La Banque mondiale envisage un réchauffement de 4°C en 2100

La prise de conscience du réchauffement climatique pourrait franchir une étape importante avec le rapport publié le 18 novembre 2012 par… la Banque mondiale. Si l’économie s’empare du problème, cela démontre peut-être qu’il a changé d’orbite dans le cerveau mondial. Déjà, les sociétés d’assurance avaient tiré la sonnette d’alarme en raison de l’envolée des coûts engendrés par la multiplication des catastrophes météorologiques comme la tempête Sandy qui a touché les Etats-Unis fin octobre.

Turn down the heat

Intitulé sobrement “Turn down the heat” (Baissons la chaleur), ce rapport scientifique a été réalisé par le Potsdam Institute for Climate Impact Research (PIK) et par Climate Analytics pour la Banque mondiale. Il répond à la question: “Que serait le monde s’il était plus chaud de 4°C ?” Ces instituts prennent ainsi le relais du GIEC qui, jusqu’à son dernier rapport de 2007, s’attachait à un objectif de réchauffement de 2°C en 2100.  Plus personne, aujourd’hui, ne parie sérieusement sur un tel résultat. Les réductions d’émissions de gaz à effet de serre (GES) nécessaires pour l’atteindre sont loin d’être réalisées. Les années passent et c’est toujours à une augmentation mondiale de ces émissions de GES que l’on assiste. Le manque de volontarisme des Etats-Unis et le développement de la Chine font partie des principales raisons de cet échec patent.

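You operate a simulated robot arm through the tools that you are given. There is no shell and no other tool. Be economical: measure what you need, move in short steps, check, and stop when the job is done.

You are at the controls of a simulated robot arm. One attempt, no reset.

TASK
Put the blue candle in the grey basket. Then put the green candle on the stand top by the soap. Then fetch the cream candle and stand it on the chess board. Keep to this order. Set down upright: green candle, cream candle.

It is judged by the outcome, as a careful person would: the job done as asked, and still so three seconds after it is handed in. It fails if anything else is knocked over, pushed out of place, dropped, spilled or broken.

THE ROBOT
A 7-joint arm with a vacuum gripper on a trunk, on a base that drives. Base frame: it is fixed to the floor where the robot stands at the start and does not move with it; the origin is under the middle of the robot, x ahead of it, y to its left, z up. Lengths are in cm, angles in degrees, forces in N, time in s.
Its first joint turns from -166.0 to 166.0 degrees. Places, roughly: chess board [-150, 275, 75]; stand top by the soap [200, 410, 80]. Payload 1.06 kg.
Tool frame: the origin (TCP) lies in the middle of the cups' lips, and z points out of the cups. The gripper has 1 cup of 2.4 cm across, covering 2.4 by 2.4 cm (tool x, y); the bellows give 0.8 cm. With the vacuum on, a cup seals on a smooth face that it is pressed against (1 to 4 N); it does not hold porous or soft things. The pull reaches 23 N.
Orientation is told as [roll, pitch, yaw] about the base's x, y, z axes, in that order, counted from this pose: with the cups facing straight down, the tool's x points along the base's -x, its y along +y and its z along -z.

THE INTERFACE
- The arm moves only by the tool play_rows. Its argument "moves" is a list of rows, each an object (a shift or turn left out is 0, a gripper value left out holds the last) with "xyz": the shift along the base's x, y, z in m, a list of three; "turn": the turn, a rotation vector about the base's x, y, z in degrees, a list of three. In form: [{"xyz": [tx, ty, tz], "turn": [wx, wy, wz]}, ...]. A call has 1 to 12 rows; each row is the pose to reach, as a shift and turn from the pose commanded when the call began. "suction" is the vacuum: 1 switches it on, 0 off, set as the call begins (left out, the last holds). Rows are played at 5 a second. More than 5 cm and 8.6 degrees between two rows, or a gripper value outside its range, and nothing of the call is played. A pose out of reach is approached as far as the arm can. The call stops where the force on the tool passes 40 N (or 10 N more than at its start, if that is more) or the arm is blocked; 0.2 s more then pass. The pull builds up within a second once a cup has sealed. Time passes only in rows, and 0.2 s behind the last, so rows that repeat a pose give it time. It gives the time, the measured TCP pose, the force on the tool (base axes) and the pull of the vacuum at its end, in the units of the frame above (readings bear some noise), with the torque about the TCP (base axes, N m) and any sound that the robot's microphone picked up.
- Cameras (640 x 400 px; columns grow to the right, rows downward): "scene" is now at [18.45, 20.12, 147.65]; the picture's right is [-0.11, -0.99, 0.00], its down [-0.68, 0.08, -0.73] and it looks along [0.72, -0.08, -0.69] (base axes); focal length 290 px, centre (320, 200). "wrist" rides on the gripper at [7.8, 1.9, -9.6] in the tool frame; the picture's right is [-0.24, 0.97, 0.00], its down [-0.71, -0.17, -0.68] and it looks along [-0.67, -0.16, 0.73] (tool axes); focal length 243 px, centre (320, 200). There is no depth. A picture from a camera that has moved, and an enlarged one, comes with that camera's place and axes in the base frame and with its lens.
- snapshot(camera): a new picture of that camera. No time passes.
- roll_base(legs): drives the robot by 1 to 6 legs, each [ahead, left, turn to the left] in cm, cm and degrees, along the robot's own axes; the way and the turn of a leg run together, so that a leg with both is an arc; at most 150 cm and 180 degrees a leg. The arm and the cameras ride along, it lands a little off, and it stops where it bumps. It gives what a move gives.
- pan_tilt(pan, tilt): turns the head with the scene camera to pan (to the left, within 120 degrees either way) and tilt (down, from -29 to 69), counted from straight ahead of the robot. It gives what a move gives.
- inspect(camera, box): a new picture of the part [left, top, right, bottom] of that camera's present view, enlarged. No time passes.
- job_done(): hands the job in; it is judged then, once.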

Désormais, donc, l’heure n’est plus aux imprécations. Nous entrons dans la période de préparation. Et cette perspective de 4°C en 2100, adoptée par le rapport de la Banque mondiale, paraît raisonnable, voire optimiste. Même si le président du groupe de la Banque mondiale, Jim Yong Kim, fait mine de persister dans le rêve antérieur :

« Nous pouvons et nous devons éviter une hausse de 4 degrés. Il faut limiter le réchauffement à 2 degrés. Si nous n’agissons pas suffisamment contre le changement climatique, nous risquons de léguer à nos enfants un monde radicalement différent de celui que nous connaissons aujourd’hui. Le changement climatique est l’un des  principaux obstacles auquel se heurtent les efforts de développement, et nous avons la responsabilité morale d’agir pour le bien des générations futures, et en particulier les plus pauvres. »

Déjà 0,8°C

A l’appui de cette thèse, le rapport tente d’imaginer ce que serait une Terre où régnerait une température supérieure de 4°C par rapport à l’ère préindustrielle, c’est à dire vers le milieu du 19e siècle. En raison de la forte accélération du réchauffement à partir des années 1960, nous en sommes aujourd’hui à +O,8 °C en moyenne sur la planète. Le rapport rappelle que la température des océans a augmenté de 0,09°C depuis les années 1950 ce qui a entraîné une acidification des eaux, que le niveau des mers a augmenté de 20 cm par rapport à l’ère préindustrielle et que cette tendance se poursuit au rythme de 3,2 cm par an. Sans parler de la multiplication des canicules, des sécheresses et ouragans et autres tempêtes dévastatrices. Tout indique donc que nous préparons une température moyenne supérieure d’au moins 4°C à celle de l’ère préindustrielle pour 2100.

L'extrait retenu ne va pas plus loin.